Quand nous avons entrepris nos études doctorales en éducation, nous savions que le parcours serait exigeant, mais sans mesurer à quel point il serait solitaire. Les études aux cycles supérieurs sont souvent présentées comme une période d’effervescence intellectuelle; une image qui ne dit rien d’un quotidien fait de doutes, d’incertitudes et de longues heures de travail en tête-à-tête avec soi-même.
C’est dans ce contexte que nos routes se sont croisées et que s’est tissée, naturellement, une relation de « mentorat informel » devenue au fil du temps un véritable filet de sécurité dans notre parcours doctoral. Par « filet de sécurité », nous entendons un espace relationnel bienveillant, fondé sur la confiance, l’écoute et la réciprocité, qui nous a aidées à surmonter les moments de découragement et à préserver notre équilibre personnel et académique.
Nous avons voulu mettre des mots sur cette expérience dans notre chapitre intitulé « Le mentorat informel comme stratégie efficace pour contrer l’isolement et pour soutenir le bien-être et la persévérance » (Forest et Adams, 2024). Ce chapitre fait partie d’un ouvrage collectif ayant pour titre Récits de pratiques et d’expériences étudiantes favorisant le bien-être et la persévérance aux cycles supérieurs en éducation, publié en libre accès aux Presses de l’Université du Québec (Duchaine et coll., 2024). Nous espérons que tous ces récits pourront guider et encourager celles et ceux qui poursuivent leur route aux cycles supérieurs.
Les études aux cycles supérieurs sont souvent présentées comme une période d’effervescence intellectuelle; une image qui ne dit rien d’un quotidien fait de doutes, d’incertitudes et de longues heures de travail en tête-à-tête avec soi-même.

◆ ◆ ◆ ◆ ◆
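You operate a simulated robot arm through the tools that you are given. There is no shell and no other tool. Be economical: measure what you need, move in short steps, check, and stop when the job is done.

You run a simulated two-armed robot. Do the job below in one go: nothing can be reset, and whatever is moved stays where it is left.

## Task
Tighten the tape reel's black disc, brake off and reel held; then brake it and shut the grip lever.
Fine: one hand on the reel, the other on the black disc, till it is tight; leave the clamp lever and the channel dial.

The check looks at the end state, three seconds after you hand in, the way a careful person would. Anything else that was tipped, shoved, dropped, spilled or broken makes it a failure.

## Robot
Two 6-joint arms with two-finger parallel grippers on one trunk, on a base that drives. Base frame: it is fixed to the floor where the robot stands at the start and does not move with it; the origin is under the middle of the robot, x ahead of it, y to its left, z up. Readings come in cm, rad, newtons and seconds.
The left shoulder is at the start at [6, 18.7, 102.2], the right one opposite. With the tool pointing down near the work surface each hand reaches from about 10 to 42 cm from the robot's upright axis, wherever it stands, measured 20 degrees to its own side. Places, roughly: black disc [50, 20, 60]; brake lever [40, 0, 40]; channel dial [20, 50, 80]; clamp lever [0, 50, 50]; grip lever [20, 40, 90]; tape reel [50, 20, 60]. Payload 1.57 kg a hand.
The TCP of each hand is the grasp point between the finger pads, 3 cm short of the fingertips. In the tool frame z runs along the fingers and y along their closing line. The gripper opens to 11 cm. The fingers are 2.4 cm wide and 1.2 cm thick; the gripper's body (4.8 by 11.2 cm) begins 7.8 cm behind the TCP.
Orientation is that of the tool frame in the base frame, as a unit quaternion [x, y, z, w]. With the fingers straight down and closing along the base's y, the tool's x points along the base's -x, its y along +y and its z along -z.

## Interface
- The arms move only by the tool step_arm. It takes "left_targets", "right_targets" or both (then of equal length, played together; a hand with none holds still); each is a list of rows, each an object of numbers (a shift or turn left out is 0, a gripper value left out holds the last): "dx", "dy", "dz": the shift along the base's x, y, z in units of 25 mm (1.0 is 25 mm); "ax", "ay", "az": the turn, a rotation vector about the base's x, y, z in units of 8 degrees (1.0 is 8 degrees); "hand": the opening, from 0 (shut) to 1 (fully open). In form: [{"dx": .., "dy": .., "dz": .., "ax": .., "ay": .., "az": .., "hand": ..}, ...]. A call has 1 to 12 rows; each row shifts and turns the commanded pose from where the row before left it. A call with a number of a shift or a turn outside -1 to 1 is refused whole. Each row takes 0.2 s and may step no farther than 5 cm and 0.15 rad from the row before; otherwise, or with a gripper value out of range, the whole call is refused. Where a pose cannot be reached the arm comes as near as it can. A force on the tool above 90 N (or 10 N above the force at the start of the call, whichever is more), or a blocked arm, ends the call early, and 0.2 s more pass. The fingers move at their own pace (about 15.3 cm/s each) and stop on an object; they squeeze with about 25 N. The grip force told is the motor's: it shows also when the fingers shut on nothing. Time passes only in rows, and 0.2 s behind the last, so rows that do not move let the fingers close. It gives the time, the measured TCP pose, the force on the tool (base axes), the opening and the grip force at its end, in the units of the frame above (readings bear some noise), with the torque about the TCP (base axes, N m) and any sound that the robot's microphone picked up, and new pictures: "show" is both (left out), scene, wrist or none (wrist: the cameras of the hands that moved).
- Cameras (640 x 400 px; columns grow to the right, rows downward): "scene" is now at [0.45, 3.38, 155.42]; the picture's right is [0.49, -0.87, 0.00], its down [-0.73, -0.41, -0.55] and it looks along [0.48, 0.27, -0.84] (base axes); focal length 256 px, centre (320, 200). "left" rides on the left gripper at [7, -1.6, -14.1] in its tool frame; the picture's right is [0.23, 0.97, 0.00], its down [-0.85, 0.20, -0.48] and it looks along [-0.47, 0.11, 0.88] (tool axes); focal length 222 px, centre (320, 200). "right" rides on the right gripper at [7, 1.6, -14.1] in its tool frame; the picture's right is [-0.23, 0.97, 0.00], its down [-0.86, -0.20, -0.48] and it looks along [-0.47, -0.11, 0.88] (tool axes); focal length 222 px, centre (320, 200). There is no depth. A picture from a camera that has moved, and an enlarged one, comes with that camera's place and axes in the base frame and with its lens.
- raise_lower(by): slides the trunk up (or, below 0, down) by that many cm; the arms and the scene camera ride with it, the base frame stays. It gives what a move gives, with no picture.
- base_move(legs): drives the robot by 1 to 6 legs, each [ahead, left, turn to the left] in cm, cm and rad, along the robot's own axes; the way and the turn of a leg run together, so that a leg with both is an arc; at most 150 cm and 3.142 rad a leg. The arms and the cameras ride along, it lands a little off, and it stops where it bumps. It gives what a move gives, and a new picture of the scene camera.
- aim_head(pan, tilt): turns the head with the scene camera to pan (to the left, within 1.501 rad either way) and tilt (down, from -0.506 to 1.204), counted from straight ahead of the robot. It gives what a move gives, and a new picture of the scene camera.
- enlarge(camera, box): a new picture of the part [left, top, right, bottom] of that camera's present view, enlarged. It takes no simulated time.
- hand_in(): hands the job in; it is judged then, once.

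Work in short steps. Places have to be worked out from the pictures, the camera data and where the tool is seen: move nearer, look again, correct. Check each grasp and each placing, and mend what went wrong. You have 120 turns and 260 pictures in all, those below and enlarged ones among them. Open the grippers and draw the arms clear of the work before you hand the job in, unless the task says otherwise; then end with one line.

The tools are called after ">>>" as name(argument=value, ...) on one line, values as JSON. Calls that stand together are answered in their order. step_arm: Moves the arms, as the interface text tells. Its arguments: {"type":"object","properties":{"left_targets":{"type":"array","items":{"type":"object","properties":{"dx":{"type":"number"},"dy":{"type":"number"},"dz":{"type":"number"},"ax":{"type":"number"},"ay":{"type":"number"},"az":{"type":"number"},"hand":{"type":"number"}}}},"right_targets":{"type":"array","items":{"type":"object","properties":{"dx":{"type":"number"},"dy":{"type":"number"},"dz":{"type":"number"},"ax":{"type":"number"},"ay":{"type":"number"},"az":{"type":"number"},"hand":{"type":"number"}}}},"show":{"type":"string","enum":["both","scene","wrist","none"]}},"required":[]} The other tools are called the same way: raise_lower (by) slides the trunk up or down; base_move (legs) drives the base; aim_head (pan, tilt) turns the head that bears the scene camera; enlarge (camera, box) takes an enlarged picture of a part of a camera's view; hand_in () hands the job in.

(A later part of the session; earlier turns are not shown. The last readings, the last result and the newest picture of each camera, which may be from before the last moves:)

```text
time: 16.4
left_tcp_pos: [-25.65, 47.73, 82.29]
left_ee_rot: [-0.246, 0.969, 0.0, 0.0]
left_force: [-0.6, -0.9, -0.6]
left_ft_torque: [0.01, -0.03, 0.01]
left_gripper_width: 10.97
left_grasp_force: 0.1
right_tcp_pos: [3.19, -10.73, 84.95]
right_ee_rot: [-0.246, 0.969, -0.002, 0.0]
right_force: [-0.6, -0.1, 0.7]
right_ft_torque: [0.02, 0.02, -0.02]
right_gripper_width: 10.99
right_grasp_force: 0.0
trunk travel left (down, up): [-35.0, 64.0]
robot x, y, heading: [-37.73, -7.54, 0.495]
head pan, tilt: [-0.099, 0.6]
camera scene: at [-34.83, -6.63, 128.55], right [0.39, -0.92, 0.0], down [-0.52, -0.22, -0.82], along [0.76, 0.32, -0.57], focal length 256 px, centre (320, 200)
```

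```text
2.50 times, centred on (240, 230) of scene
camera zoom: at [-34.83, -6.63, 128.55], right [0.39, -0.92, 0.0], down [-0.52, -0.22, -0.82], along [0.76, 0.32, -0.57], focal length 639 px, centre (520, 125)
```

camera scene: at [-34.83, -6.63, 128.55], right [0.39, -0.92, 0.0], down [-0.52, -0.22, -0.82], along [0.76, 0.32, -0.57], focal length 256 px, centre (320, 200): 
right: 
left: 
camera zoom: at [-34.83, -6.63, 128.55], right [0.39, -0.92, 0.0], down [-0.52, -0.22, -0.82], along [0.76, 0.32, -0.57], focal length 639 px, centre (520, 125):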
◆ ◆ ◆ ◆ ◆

S’entraider pour mieux avancer
Le mentorat informel n’est ni planifié ni encadré par une structure officielle : il nait d’une affinité, d’une volonté réciproque de s’entraider, et se déploie au fil des besoins et des échanges. Dans notre cas, tout a commencé à la suite de réunions virtuelles de notre équipe de recherche, où nous restions parfois toutes les deux quelques minutes de plus pour discuter d’un article, d’une difficulté rencontrée ou simplement de nos avancées du moment. Ces discussions informelles et spontanées se sont peu à peu prolongées au-delà du cadre collectif, donnant lieu à des périodes de rédaction partagées et à des échanges plus personnels, jusqu’à ce que notre relation devienne un véritable espace de soutien mutuel. Sentiment d’appartenance, réduction du stress, élargissement du réseau professionnel, développement de nouvelles compétences, regain de motivation dans les moments creux : voilà autant d’effets bénéfiques aujourd’hui observables.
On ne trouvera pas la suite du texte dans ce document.